Coups, Corruption Boost Transnational Organized Crime
Just 2,700 kilometers separate northeastern Brazil from the western coast of Africa. Traffickers use this proximity to move cocaine, hashish and heroin through West African ports on to destinations all over the world.
Drugs are just part of the picture, however. Africa serves as a destination and a transit point for a host of crimes, from arms smuggling and human trafficking to illegal logging and wildlife crime.
Africa’s location makes it an ideal conduit for illicit material moving from Asia or South America to Europe and North America, according to analysts with ENACT, Enhancing Africa’s Response to Transnational Organised Crime, a project run by the Institute for Security Studies (ISS) in partnership with Interpol and the Global Initiative Against Transnational Organized Crime (GI-TOC).
Porous borders, poorly defended coastlines and corrupt public officials hamper international efforts to disrupt transnational crime, according to analysts.
“Africa is firmly placed in the global illicit supply chain,” Rumbi Matamba, an analyst with the East and Southern Africa Observatory of the GI-TOC, said during a recent panel discussion about transnational crime on the continent sponsored by ENACT.
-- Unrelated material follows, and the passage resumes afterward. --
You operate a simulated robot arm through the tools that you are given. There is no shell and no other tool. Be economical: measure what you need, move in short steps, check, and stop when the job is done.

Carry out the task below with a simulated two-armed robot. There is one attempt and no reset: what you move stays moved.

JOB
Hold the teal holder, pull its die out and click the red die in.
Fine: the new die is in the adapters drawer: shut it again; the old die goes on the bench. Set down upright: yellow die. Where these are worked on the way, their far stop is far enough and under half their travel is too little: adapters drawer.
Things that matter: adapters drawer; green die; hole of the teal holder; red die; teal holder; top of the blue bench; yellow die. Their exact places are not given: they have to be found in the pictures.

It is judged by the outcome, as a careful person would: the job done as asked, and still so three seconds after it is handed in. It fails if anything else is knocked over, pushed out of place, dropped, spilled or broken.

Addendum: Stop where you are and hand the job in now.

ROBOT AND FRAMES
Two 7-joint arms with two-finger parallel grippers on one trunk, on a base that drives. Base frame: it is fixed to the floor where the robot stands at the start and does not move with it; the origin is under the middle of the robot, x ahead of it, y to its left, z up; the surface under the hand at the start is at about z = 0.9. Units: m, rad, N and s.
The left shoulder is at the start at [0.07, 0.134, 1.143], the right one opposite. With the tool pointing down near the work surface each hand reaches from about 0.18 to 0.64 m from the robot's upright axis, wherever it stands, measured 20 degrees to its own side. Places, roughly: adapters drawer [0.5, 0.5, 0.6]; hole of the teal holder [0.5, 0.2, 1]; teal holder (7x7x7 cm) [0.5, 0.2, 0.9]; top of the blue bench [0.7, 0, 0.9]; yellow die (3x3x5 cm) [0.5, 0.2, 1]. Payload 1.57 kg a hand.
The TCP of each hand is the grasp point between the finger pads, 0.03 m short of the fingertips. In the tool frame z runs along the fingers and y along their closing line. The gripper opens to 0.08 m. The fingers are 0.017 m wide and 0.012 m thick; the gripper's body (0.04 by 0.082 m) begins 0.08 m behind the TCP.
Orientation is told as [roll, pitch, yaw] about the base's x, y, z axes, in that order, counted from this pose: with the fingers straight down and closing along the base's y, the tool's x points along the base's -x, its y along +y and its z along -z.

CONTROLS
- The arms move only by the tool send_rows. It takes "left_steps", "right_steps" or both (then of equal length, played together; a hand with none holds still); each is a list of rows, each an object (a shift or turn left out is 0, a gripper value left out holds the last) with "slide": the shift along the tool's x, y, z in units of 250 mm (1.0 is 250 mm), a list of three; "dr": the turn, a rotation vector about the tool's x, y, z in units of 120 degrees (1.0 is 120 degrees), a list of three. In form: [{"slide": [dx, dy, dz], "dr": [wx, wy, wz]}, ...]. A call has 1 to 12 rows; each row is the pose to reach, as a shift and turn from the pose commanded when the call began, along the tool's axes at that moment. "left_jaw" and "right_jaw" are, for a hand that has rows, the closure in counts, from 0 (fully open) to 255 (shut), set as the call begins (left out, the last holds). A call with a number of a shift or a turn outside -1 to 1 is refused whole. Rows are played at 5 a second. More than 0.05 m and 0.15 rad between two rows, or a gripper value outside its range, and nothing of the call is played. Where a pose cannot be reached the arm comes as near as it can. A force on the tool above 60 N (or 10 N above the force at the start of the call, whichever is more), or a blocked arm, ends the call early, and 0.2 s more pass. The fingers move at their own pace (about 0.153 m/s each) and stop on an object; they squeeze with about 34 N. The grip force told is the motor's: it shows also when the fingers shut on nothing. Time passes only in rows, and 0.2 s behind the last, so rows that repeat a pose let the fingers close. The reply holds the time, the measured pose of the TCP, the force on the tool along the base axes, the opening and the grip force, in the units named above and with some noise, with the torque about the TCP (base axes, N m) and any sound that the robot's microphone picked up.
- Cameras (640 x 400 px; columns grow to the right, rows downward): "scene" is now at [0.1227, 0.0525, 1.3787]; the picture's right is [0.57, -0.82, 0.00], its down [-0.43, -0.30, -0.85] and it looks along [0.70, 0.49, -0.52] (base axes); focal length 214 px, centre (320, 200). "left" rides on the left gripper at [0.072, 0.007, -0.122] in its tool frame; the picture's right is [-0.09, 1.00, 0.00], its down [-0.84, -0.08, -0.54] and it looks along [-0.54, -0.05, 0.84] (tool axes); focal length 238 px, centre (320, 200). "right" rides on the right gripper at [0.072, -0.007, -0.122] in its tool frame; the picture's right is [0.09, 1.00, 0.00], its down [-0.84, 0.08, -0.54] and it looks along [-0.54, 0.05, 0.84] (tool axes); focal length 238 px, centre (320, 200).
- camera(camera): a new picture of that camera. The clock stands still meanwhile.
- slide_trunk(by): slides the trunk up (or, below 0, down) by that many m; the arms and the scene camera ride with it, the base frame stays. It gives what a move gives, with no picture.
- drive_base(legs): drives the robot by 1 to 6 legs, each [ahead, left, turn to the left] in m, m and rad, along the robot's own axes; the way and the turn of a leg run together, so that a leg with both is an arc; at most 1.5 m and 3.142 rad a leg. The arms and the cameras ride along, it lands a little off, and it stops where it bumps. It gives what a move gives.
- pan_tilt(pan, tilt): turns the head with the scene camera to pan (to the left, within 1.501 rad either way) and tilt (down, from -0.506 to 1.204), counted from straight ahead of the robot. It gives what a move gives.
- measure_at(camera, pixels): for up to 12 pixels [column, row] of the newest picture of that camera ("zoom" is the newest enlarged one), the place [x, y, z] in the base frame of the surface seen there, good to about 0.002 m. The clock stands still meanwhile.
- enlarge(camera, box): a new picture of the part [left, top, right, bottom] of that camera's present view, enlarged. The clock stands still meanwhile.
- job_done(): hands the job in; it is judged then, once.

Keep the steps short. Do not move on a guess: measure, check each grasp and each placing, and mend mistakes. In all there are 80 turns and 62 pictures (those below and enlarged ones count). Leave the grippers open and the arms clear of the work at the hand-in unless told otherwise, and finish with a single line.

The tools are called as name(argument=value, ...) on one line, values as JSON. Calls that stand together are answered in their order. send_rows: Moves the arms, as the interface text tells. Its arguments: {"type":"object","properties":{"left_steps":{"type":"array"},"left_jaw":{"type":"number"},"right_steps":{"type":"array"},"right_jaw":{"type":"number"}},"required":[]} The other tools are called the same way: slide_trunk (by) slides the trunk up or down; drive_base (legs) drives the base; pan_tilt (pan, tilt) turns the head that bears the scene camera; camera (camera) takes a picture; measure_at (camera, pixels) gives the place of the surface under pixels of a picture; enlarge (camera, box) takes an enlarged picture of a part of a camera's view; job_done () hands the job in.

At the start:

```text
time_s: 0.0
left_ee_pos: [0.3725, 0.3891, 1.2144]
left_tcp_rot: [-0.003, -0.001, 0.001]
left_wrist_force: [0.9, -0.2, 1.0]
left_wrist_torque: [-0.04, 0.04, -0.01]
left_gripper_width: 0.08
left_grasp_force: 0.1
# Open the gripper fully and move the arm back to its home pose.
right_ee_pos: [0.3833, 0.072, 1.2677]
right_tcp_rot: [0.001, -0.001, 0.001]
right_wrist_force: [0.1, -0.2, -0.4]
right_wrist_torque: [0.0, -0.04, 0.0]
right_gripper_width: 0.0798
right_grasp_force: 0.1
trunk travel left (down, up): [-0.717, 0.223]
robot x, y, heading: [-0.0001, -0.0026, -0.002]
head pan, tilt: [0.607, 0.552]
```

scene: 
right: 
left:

Coups, such as those in Burkina Faso, Guinea, Mali and Niger, make transnational crime worse in Africa, according to Matthew Wilner-Reid, coordinator for the Global Illicit Flow project at the European Union.
“The coups we’ve seen in Sahel and the Horn of Africa are creating instability, which transnational crime thrives on,” Wilner-Reid told the ENACT conference.
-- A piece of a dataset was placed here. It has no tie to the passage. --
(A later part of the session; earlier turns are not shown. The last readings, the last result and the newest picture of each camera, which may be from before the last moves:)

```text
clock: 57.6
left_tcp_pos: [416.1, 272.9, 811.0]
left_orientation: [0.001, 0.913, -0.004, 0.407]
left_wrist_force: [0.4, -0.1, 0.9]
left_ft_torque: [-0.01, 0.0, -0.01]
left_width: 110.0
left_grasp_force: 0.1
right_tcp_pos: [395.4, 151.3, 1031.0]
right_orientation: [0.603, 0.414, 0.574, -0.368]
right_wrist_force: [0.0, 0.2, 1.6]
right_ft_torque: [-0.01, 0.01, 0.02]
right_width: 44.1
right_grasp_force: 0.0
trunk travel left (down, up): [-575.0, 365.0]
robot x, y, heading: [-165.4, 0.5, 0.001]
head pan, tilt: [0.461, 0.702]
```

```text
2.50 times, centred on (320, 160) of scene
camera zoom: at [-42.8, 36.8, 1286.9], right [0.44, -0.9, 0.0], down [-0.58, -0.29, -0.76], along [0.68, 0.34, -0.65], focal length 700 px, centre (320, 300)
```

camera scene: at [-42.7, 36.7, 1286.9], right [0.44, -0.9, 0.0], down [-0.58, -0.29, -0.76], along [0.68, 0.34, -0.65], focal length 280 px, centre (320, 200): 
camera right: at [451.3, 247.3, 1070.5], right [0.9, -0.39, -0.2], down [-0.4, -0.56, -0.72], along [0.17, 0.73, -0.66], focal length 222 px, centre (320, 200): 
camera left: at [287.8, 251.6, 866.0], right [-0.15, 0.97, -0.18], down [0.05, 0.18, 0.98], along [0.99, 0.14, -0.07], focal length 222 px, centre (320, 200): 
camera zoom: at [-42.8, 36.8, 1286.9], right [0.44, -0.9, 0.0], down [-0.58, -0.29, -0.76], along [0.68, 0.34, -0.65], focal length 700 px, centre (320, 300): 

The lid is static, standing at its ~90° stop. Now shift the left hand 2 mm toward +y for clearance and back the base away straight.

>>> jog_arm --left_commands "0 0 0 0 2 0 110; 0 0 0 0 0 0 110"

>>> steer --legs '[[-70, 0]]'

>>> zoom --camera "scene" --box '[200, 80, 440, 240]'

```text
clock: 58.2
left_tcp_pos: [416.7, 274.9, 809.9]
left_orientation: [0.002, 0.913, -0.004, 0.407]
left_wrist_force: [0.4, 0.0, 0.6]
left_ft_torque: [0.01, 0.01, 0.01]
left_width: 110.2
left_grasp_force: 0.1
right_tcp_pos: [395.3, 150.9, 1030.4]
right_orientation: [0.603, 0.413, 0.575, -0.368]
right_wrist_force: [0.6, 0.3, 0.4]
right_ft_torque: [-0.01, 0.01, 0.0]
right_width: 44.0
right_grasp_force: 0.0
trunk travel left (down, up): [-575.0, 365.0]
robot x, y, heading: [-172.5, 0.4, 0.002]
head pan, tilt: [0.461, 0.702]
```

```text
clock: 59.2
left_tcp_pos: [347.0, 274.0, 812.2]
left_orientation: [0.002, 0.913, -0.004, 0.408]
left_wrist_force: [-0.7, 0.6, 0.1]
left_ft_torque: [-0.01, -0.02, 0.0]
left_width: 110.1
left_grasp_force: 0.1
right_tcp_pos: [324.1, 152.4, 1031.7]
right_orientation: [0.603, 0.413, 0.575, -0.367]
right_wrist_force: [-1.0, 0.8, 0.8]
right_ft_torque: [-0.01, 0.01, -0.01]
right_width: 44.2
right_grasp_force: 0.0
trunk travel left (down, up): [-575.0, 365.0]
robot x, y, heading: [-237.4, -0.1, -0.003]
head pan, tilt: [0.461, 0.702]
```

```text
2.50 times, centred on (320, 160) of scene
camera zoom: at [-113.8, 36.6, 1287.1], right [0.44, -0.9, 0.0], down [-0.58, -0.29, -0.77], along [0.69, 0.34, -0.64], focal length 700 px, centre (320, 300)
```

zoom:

Transnational crime then creates more instability in a country, creating a feedback loop that can underpin terrorism.
“There is a clear link between terrorism and organized crime,” Wilner-Reid said.
Across Africa, only three countries — Cabo Verde, Mauritius and Rwanda — have proved themselves capable of achieving the mix of low criminality and high resistance to organized crime, Matamba said.
The GI-TOC’s 2023 Global Crime Index reveals that 48 African countries lack the political and legal systems needed to combat organized crime effectively, Matamba said. The Global Crime Index calls a country’s ability to defend itself against transnational crime “resilience.”
Three countries — Nigeria, Senegal and South Africa — have high crime levels but also high levels of resilience to combat that crime, Matamba noted.
Of all the activities transnational criminal gangs engage in on the continent, the most pervasive is human trafficking, with Libya and Eritrea ranking the highest. That is followed by financial crimes. Cybercrime remains the smallest category of transnational crime in Africa, although it is growing.
Transnational organized criminal groups are deeply involved in environmental crime in Africa. In Central Africa, that means illegal logging, which is estimated to be a $150-billion-a-year business. Nearly 90% of the legal logging concessions granted in the Democratic Republic of the Congo (DRC) benefited from illegal logging done on their peripheries, according to Oluwole Ojewale, the ENACT project’s regional organized crime observatory coordinator for Central Africa at ISS.
“Armed terrorists are getting into illegal logging to finance their operations,” Ojewale told the conference. In many cases, illegal loggers exploit the people who live in the forest, who see the trees as a natural way to escape poverty.
Logs are shipped from the DRC through Uganda or Cameroon and Nigeria, where corrupt officials send them on their way to Asia, Ojewale said.
Corrupt public officials, which the Organized Crime Index labels “state-embedded actors,” are a weak link in Africa’s fight against transnational organized crime. According to the index, the majority of African countries ranked high for public corruption. The lowest levels of public corruption were reported in Botswana, Cabo Verde, and São Tomé and Príncipe.
Botswana and Cabo Verde also rank high among African democracies, which tend to prove themselves more resistant to the ill effects of transnational crime because the strength of their institutions makes it difficult for criminals to do business there, according to ENACT analysts.
“Corruption is a major factor in weakening the capability of institutions to fight organized crime,” Matamba said.